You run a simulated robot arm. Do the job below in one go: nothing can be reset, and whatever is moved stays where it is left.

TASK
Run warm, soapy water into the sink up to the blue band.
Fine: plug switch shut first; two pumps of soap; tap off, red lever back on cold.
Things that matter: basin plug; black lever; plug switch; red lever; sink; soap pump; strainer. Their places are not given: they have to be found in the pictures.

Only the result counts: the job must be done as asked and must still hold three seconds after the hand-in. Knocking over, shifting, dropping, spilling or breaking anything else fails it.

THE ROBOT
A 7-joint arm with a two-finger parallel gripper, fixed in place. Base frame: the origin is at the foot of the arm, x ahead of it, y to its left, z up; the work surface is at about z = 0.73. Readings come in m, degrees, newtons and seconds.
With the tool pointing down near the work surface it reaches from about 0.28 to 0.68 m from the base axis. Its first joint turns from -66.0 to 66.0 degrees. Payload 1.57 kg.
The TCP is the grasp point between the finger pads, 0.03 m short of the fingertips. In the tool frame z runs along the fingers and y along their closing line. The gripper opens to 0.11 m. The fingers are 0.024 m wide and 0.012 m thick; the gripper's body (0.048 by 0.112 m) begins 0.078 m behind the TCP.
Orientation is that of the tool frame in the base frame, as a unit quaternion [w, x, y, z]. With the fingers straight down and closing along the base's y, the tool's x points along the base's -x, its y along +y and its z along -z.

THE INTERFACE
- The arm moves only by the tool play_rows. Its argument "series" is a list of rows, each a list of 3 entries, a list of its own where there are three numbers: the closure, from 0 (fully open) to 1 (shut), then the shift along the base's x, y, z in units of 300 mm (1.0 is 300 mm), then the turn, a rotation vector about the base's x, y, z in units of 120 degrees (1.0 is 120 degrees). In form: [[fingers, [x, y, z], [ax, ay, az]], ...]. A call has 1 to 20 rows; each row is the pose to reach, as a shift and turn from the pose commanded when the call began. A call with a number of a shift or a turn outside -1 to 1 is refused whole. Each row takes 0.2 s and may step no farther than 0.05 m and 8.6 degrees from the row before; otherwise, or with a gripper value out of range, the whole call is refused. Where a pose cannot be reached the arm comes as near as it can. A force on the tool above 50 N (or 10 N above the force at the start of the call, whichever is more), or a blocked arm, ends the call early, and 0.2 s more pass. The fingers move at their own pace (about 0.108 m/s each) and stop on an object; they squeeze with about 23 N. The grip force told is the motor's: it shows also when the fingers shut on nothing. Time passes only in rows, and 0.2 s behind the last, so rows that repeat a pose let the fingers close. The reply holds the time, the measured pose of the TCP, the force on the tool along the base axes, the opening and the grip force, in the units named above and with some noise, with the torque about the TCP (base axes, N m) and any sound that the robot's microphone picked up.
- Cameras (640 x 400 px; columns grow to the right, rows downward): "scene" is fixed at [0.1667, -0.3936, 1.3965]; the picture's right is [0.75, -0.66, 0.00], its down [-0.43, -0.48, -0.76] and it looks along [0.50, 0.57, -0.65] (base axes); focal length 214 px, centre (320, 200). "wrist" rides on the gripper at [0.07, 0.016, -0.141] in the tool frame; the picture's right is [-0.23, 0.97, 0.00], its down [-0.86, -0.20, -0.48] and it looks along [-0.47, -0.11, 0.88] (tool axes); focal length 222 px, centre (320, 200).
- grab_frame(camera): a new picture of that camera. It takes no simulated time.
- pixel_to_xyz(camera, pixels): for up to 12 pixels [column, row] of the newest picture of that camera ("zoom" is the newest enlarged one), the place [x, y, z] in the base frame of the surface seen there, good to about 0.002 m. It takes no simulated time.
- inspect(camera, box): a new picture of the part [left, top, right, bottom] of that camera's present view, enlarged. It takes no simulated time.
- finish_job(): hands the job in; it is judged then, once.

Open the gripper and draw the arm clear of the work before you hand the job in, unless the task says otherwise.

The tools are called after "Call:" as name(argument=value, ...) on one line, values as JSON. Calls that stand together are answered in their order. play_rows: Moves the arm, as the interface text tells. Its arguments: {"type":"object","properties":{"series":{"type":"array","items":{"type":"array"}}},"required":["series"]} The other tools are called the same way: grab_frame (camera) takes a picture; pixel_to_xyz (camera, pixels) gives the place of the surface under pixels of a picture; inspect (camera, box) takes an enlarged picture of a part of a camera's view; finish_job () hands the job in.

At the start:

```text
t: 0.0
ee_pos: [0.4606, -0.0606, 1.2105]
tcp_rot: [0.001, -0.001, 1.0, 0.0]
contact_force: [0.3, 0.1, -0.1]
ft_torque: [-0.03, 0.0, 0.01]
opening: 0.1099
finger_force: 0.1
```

------------------------

■ EXERCISE OBJECTIVE
Return the full listing, character for character.

■ EXERCISE RESPONSE
You run a simulated robot arm. Do the job below in one go: nothing can be reset, and whatever is moved stays where it is left.

TASK
Run warm, soapy water into the sink up to the blue band.
Fine: plug switch shut first; two pumps of soap; tap off, red lever back on cold.
Things that matter: basin plug; black lever; plug switch; red lever; sink; soap pump; strainer. Their places are not given: they have to be found in the pictures.

Only the result counts: the job must be done as asked and must still hold three seconds after the hand-in. Knocking over, shifting, dropping, spilling or breaking anything else fails it.

THE ROBOT
A 7-joint arm with a two-finger parallel gripper, fixed in place. Base frame: the origin is at the foot of the arm, x ahead of it, y to its left, z up; the work surface is at about z = 0.73. Readings come in m, degrees, newtons and seconds.
With the tool pointing down near the work surface it reaches from about 0.28 to 0.68 m from the base axis. Its first joint turns from -66.0 to 66.0 degrees. Payload 1.57 kg.
The TCP is the grasp point between the finger pads, 0.03 m short of the fingertips. In the tool frame z runs along the fingers and y along their closing line. The gripper opens to 0.11 m. The fingers are 0.024 m wide and 0.012 m thick; the gripper's body (0.048 by 0.112 m) begins 0.078 m behind the TCP.
Orientation is that of the tool frame in the base frame, as a unit quaternion [w, x, y, z]. With the fingers straight down and closing along the base's y, the tool's x points along the base's -x, its y along +y and its z along -z.

THE INTERFACE
- The arm moves only by the tool play_rows. Its argument "series" is a list of rows, each a list of 3 entries, a list of its own where there are three numbers: the closure, from 0 (fully open) to 1 (shut), then the shift along the base's x, y, z in units of 300 mm (1.0 is 300 mm), then the turn, a rotation vector about the base's x, y, z in units of 120 degrees (1.0 is 120 degrees). In form: [[fingers, [x, y, z], [ax, ay, az]], ...]. A call has 1 to 20 rows; each row is the pose to reach, as a shift and turn from the pose commanded when the call began. A call with a number of a shift or a turn outside -1 to 1 is refused whole. Each row takes 0.2 s and may step no farther than 0.05 m and 8.6 degrees from the row before; otherwise, or with a gripper value out of range, the whole call is refused. Where a pose cannot be reached the arm comes as near as it can. A force on the tool above 50 N (or 10 N above the force at the start of the call, whichever is more), or a blocked arm, ends the call early, and 0.2 s more pass. The fingers move at their own pace (about 0.108 m/s each) and stop on an object; they squeeze with about 23 N. The grip force told is the motor's: it shows also when the fingers shut on nothing. Time passes only in rows, and 0.2 s behind the last, so rows that repeat a pose let the fingers close. The reply holds the time, the measured pose of the TCP, the force on the tool along the base axes, the opening and the grip force, in the units named above and with some noise, with the torque about the TCP (base axes, N m) and any sound that the robot's microphone picked up.
- Cameras (640 x 400 px; columns grow to the right, rows downward): "scene" is fixed at [0.1667, -0.3936, 1.3965]; the picture's right is [0.75, -0.66, 0.00], its down [-0.43, -0.48, -0.76] and it looks along [0.50, 0.57, -0.65] (base axes); focal length 214 px, centre (320, 200). "wrist" rides on the gripper at [0.07, 0.016, -0.141] in the tool frame; the picture's right is [-0.23, 0.97, 0.00], its down [-0.86, -0.20, -0.48] and it looks along [-0.47, -0.11, 0.88] (tool axes); focal length 222 px, centre (320, 200).
- grab_frame(camera): a new picture of that camera. It takes no simulated time.
- pixel_to_xyz(camera, pixels): for up to 12 pixels [column, row] of the newest picture of that camera ("zoom" is the newest enlarged one), the place [x, y, z] in the base frame of the surface seen there, good to about 0.002 m. It takes no simulated time.
- inspect(camera, box): a new picture of the part [left, top, right, bottom] of that camera's present view, enlarged. It takes no simulated time.
- finish_job(): hands the job in; it is judged then, once.

Open the gripper and draw the arm clear of the work before you hand the job in, unless the task says otherwise.

The tools are called after "Call:" as name(argument=value, ...) on one line, values as JSON. Calls that stand together are answered in their order. play_rows: Moves the arm, as the interface text tells. Its arguments: {"type":"object","properties":{"series":{"type":"array","items":{"type":"array"}}},"required":["series"]} The other tools are called the same way: grab_frame (camera) takes a picture; pixel_to_xyz (camera, pixels) gives the place of the surface under pixels of a picture; inspect (camera, box) takes an enlarged picture of a part of a camera's view; finish_job () hands the job in.

At the start:

```text
t: 0.0
ee_pos: [0.4606, -0.0606, 1.2105]
tcp_rot: [0.001, -0.001, 1.0, 0.0]
contact_force: [0.3, 0.1, -0.1]
ft_torque: [-0.03, 0.0, 0.01]
opening: 0.1099
finger_force: 0.1
```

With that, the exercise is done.